## Begin Reading passage

Il pensiero filosofico di Giacomo Leopardi mette a nudo la realtà dello stato di cose presente in Europa scaturito dal Congresso di Vienna (1815). Il problema intravisto dallo sguardo acutissimo di Leopardi è il fondamento minaccioso del «nulla», del «niente» che sta alla base della costruzione della civiltà europea. Questo pensiero, sconvolgente per la sua acutezza e per l’anticipo di settanta anni con il quale viene formulato prima di Nietzsche, ci fa capire la grande potenza del pensiero filosofico di Leopardi, il suo aver percepito con estrema chiarezza, in anticipo sul proprio tempo, che il presente e il futuro dell’Europa sarebbe stato il Nichilismo. È un risultato sconvolgente quello cui giunge il pensiero di Leopardi se pensiamo che ancora oggi siamo all’interno delle determinazioni che l’età del nichilismo riserva al pensiero europeo dopo Heidegger. Il pensiero debole di Vattimo e il pensiero parmenideo di Emanuele Severino si muovono nell’orbita tracciata a suo tempo dal filosofo di Recanati. E, probabilmente, la civiltà europea dovrà anche nel futuro fare i conti con il pensiero filosofico di Leopardi, d’altronde espresso con una chiarezza e precisione lancinanti.

## End Reading passage
## Begin Data excerpt

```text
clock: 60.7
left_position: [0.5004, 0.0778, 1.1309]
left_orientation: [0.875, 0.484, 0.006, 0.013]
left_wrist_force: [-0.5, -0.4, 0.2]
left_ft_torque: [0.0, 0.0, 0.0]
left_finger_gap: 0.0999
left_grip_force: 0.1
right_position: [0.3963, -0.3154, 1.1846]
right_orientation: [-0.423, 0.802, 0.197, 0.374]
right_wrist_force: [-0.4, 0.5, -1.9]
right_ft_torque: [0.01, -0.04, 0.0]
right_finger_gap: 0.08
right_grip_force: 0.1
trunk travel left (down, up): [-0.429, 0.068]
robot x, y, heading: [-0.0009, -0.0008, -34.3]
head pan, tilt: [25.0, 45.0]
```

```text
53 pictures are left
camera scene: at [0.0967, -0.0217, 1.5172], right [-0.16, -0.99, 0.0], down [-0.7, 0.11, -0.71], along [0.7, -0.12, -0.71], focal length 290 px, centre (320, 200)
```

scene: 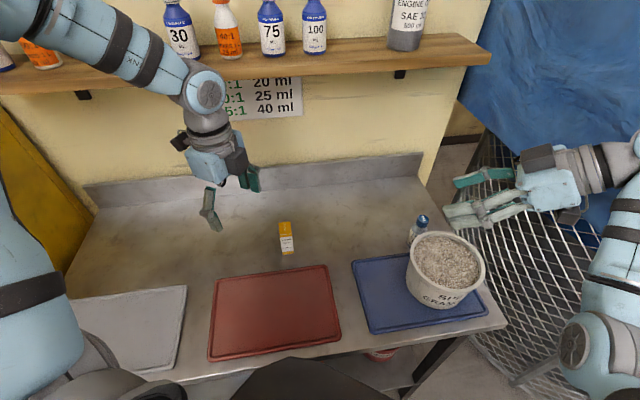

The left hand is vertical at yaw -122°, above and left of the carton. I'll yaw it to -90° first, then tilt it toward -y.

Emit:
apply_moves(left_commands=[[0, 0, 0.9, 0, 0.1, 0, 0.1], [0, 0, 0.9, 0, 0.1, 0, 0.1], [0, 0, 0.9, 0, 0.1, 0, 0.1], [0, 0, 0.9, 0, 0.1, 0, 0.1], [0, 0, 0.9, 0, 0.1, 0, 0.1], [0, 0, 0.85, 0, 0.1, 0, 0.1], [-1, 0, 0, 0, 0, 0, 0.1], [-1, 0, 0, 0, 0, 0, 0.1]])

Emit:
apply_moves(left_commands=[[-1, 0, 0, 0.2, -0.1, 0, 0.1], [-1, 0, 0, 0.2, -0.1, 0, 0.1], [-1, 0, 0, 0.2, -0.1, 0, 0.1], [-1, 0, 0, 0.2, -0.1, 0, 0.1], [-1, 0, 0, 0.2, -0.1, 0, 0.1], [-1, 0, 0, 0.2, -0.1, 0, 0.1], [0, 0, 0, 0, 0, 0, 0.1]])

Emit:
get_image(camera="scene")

## End Data excerpt

Request: Make a faithful copy of the reading passage.

Response to this task:
Il pensiero filosofico di Giacomo Leopardi mette a nudo la realtà dello stato di cose presente in Europa scaturito dal Congresso di Vienna (1815). Il problema intravisto dallo sguardo acutissimo di Leopardi è il fondamento minaccioso del «nulla», del «niente» che sta alla base della costruzione della civiltà europea. Questo pensiero, sconvolgente per la sua acutezza e per l’anticipo di settanta anni con il quale viene formulato prima di Nietzsche, ci fa capire la grande potenza del pensiero filosofico di Leopardi, il suo aver percepito con estrema chiarezza, in anticipo sul proprio tempo, che il presente e il futuro dell’Europa sarebbe stato il Nichilismo. È un risultato sconvolgente quello cui giunge il pensiero di Leopardi se pensiamo che ancora oggi siamo all’interno delle determinazioni che l’età del nichilismo riserva al pensiero europeo dopo Heidegger. Il pensiero debole di Vattimo e il pensiero parmenideo di Emanuele Severino si muovono nell’orbita tracciata a suo tempo dal filosofo di Recanati. E, probabilmente, la civiltà europea dovrà anche nel futuro fare i conti con il pensiero filosofico di Leopardi, d’altronde espresso con una chiarezza e precisione lancinanti.